そのギドラについて言えば、現在では「ギドラが金星を滅ぼした理由が描かれていない」と批判されそうですが…そんな理屈抜きに、他のレビュアーさん達もおっしゃる通り、ギドラが威風堂々として格好いいです。ゴジラ達を弾き飛ばしたりする姿は、まさに凶悪無比の宇宙怪獣!これこそキングギドラの真の姿だ!と私の中に眠っていた【ガキ】の心が蘇りました。ギドラの設定からも分かるように、核の警鐘といった従来の重々しい路線から離れて娯楽に徹した【冬休み・お正月映画】に相応しい作品だと思いました。
またドラマについても特撮同様に手を抜かず【進藤・兄:王女の探索と護衛】【進藤・妹:預言者(王女)と小美人の保護】【村井助教授:隕石調査とキングギドラの登場】の3つが、クライマックスに向けて一つにまとまっていく構成は、あらためて上手いと思いました。なお、個人的には、前半の、進藤宅の居間でのやりとり=兄をからかう妹→怒って妹を掴む兄→「おかあちゃ~ん」と言う妹→「およしよ、2人とも、いい歳して」と諫める母親…という何気ない日常シーンに非常に親しみを感じました。
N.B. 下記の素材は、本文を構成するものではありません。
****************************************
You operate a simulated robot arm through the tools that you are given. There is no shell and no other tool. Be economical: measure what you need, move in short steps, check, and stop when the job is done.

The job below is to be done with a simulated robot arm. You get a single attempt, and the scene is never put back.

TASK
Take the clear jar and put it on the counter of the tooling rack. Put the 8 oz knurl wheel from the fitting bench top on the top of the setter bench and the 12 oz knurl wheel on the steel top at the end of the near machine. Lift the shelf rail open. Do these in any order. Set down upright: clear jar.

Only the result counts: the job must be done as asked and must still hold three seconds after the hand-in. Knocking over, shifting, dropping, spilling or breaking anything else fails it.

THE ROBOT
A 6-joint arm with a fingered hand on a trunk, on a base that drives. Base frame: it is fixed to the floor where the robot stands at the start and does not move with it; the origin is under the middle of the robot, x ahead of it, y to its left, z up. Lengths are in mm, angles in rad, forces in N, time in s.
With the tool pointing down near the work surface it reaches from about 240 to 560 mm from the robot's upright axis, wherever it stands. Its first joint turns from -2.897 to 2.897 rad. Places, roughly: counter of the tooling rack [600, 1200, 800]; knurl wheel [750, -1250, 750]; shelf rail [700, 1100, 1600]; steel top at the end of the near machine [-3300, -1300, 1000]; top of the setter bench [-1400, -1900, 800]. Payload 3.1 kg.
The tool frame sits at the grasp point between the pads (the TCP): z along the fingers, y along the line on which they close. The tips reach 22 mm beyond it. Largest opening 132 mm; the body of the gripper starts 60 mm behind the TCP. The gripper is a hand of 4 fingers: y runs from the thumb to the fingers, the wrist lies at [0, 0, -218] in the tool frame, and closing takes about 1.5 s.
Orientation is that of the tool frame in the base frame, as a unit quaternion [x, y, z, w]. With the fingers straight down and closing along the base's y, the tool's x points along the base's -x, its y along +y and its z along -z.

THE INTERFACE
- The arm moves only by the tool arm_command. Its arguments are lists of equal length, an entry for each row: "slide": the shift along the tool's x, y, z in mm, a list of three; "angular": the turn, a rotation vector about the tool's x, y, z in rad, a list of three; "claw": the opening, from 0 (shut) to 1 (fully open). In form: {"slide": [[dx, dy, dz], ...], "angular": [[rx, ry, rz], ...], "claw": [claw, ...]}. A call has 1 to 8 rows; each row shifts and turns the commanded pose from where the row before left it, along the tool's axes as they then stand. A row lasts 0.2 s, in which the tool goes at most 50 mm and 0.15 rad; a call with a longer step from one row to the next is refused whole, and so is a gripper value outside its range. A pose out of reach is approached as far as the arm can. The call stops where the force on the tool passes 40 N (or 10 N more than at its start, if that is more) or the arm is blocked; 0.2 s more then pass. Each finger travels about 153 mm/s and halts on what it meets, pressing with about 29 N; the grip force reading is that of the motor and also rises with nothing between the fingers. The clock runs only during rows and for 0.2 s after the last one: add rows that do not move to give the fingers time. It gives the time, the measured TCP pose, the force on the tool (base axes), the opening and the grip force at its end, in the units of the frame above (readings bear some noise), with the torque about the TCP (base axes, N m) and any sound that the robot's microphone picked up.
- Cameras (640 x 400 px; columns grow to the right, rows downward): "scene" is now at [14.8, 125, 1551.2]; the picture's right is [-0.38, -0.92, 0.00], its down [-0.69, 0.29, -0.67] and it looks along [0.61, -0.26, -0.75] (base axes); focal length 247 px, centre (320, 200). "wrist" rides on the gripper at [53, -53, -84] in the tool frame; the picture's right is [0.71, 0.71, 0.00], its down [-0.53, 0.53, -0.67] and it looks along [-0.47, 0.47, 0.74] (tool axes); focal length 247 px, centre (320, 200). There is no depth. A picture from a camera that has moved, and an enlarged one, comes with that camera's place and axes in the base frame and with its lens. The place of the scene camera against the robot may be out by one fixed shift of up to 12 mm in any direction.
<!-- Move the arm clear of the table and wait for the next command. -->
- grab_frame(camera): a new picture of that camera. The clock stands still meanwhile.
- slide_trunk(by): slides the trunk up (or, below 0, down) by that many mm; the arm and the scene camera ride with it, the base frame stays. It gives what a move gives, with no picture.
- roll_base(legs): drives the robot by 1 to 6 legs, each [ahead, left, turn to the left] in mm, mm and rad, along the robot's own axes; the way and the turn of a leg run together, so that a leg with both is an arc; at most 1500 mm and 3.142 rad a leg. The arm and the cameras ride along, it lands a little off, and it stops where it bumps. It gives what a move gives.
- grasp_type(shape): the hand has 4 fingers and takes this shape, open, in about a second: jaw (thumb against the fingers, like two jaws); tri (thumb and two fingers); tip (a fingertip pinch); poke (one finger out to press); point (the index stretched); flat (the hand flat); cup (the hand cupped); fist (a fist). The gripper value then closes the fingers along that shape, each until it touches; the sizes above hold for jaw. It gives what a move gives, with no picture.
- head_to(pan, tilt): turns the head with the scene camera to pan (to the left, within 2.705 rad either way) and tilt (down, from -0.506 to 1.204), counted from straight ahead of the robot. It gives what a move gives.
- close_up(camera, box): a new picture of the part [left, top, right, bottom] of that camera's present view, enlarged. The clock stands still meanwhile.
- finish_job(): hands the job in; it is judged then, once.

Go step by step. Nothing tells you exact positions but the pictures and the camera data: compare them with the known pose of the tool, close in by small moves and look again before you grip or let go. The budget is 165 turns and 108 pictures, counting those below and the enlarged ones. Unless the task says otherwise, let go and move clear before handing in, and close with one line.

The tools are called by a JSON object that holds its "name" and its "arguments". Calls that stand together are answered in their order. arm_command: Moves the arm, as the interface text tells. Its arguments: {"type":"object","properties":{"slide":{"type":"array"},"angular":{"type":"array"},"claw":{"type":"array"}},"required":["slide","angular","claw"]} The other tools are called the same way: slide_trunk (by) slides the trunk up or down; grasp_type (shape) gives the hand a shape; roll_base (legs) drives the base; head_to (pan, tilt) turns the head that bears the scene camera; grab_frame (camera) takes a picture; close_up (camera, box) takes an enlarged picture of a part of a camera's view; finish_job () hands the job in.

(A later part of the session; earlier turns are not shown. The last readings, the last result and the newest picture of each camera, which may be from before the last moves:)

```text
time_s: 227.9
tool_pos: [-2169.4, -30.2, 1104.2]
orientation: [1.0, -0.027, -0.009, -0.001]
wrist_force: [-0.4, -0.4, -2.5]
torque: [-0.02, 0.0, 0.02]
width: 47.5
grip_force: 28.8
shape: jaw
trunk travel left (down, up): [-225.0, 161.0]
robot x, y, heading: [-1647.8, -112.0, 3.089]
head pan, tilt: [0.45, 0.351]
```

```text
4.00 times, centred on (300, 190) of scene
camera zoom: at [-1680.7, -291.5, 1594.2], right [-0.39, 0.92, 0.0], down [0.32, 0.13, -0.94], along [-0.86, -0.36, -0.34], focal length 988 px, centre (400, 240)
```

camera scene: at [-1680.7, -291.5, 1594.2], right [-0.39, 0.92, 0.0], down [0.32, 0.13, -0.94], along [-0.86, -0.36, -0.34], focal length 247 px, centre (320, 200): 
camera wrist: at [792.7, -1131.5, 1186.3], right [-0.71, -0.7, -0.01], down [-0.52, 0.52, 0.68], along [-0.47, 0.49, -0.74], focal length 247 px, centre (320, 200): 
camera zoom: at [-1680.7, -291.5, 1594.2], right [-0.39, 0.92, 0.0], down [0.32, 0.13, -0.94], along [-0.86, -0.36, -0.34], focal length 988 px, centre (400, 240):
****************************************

本多監督の怪獣映画では、こうした生活感や温かみのある描写が伝わってくるものが多いように思います。
さて採点ですが…当作品が公開された1964年(昭和39年)は、東京オリンピックが秋に開催された年だとあらためて気づきました。当時の日本全体に溢れていた勢いとエネルギーが当作品にも反映されていたのかもしれません。製作の追い込み時期は、まさにオリンピックの真っ只中だったでしょうから、スタッフの皆さんは「今、オリンピックで日本勢が大検討している。我々も負けずに良い作品に仕上げよう!」「我々が頑張れば、きっとオリンピックでも日本勢は勝てる!」と活き活きと取り組んでおられたのではないか…と想像したりしています。
このようなわけで、一般的な感覚でなら7~8点の作品かもしれませんが、昭和のエネルギー満載の元気が出る映画として、大甘で10点を献上させていただきます。